Many investors have been left confused over how far the benchmark KOSPI rally would go amid sharply conflicting market views for next year, with forecasts from major brokerages differing by as much as 3,000 points, market watchers said Tuesday.
The wide difference highlights uncertainty over the global and Korean economies, calling into question the motives of the brokerages, whose profits are tied closely to retail investors’ equity trading volume.
Also doubtful is their credibility, since many said in their 2024 year-end forecasts that the KOSPI this year could be limited to less than 3,000 points.
KB Securities is forecasting the highest figure of 7,500 points, based on the government’s financial market reform efforts, tax revisions and semiconductor supercycle, whereas Kiwoom Securities sees the index being limited to 4,500, hamstrung by global inflation risks and trade tensions.
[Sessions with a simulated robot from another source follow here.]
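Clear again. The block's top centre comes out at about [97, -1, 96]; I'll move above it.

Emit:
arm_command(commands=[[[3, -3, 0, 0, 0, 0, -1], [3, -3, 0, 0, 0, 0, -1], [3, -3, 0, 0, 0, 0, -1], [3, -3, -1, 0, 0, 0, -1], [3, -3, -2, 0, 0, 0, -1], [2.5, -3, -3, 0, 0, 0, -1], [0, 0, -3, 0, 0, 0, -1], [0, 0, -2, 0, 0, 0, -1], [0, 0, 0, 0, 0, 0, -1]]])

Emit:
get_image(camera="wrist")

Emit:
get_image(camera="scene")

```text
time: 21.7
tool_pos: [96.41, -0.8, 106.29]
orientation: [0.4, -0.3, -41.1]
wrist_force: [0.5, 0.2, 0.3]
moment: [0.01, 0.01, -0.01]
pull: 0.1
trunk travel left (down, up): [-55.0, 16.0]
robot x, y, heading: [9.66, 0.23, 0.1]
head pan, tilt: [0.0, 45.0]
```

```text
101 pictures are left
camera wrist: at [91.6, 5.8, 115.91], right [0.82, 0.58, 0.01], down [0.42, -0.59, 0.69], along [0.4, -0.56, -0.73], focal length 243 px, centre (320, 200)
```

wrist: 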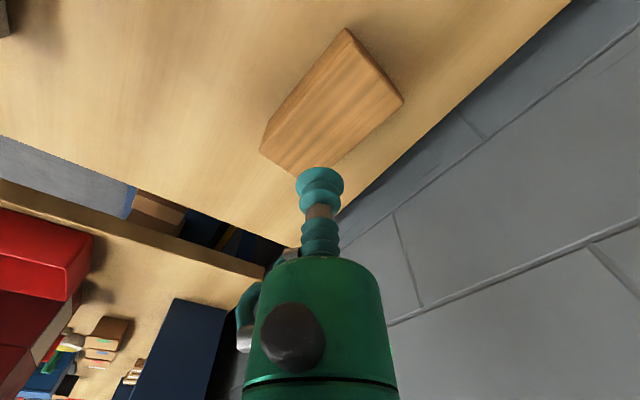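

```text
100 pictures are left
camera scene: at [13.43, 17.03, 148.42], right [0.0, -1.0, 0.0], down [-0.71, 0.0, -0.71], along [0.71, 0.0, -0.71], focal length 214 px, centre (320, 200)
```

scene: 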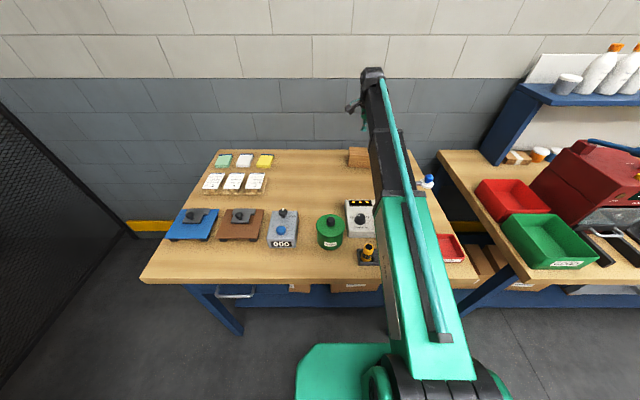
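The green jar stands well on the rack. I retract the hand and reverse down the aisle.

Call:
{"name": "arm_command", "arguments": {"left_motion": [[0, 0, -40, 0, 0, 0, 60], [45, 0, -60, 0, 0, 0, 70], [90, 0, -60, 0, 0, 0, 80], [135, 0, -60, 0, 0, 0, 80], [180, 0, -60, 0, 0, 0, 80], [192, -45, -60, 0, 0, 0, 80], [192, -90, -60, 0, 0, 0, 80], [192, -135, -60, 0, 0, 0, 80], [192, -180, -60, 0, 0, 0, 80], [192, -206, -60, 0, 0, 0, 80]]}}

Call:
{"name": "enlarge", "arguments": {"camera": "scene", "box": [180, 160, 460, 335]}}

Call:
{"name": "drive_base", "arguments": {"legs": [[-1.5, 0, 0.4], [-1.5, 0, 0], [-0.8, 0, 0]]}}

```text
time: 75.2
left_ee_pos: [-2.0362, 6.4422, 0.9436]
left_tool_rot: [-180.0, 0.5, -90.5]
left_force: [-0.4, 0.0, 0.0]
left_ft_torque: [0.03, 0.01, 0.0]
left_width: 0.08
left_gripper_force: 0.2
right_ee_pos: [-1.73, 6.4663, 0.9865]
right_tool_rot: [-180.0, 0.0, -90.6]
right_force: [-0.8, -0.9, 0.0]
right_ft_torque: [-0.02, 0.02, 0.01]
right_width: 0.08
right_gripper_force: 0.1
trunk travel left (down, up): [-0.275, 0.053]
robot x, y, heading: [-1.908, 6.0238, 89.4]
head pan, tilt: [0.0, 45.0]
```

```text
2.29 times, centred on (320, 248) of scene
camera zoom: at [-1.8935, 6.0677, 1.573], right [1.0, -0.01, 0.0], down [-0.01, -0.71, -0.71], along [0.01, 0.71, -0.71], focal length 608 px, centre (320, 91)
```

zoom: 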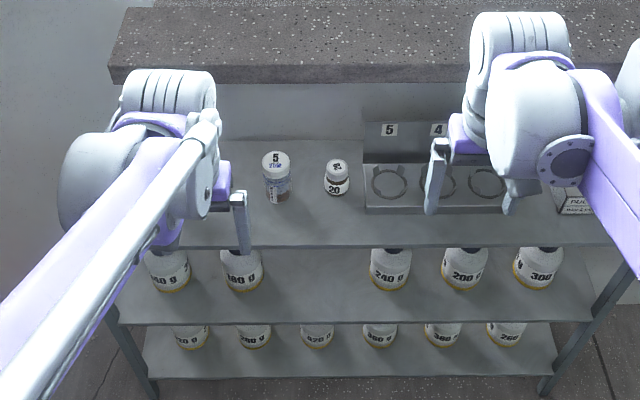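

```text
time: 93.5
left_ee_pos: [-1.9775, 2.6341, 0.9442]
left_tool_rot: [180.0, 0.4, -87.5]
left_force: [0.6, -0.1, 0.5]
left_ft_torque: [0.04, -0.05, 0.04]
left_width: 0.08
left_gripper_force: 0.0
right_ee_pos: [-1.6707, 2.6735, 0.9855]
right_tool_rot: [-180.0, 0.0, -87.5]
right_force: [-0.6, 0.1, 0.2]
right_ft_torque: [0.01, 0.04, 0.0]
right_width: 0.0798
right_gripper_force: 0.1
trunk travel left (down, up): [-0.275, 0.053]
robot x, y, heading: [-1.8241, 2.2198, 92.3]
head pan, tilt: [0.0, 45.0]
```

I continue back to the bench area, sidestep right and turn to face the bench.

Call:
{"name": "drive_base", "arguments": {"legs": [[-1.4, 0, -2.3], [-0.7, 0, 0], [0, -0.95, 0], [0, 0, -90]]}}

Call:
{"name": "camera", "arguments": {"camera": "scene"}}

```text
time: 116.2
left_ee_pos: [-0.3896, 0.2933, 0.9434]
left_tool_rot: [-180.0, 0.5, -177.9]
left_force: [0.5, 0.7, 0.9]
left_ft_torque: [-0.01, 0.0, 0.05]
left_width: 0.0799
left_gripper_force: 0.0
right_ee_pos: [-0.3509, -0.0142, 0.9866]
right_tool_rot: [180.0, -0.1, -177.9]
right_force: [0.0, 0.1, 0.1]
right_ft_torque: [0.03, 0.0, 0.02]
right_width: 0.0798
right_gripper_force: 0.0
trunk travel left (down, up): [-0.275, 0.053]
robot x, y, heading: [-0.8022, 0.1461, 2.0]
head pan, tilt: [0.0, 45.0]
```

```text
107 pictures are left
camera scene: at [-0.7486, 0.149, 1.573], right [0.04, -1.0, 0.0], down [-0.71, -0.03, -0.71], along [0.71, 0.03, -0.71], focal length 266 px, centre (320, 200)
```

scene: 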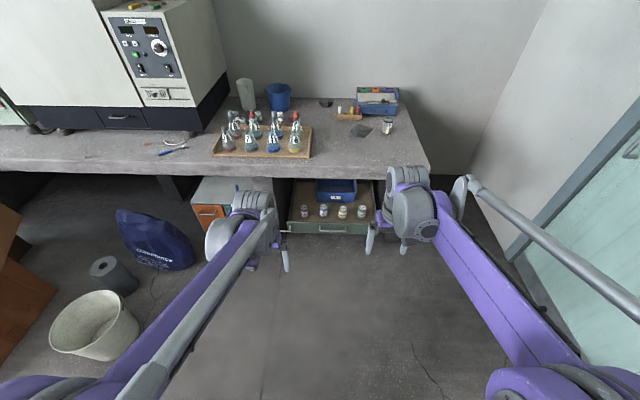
KB said in a report that the current bullish market sentiment was similar to the early stage of an extended market boom in 1984, when the combination of low interest rates, a weak dollar and low oil prices boosted the equity market.
“This is not just a short-term rebound. It could be the start of a decades-long bull market,” the report said. “Strong corporate earnings and cheap valuations remain attractive to foreign investors, likely to keep bringing them to the Korean stock market.”
The report pointed to the KOSPI’s price-to-book ratio currently standing at just 1.4, far below the global average of 3.5, an indication of wild undervaluation.
“The previous months of rally notwithstanding, the Korean market remains undervalued,” the report said. “We expect the KOSPI to continue to be a major long-term investment source in the months to come.”
However, Kiwoom said the months of strong performance could be instantly derailed by geopolitical uncertainty.
“The rally has been sustained largely by semiconductor shares. External shocks such as higher commodity prices, renewed tariffs uncertainties and supply disruptions could wipe out investor sentiment.”
More concerning, it added, is the deepening polarization within the listed firms, as indicated by government policies prioritizing semiconductors and artificial intelligence industries as the chief beneficiaries of state-driven investments and growth strategies.
Traditional manufacturing sectors, on the other hand, are likely to remain sluggish, with little prospect strong earnings leading to share price increases.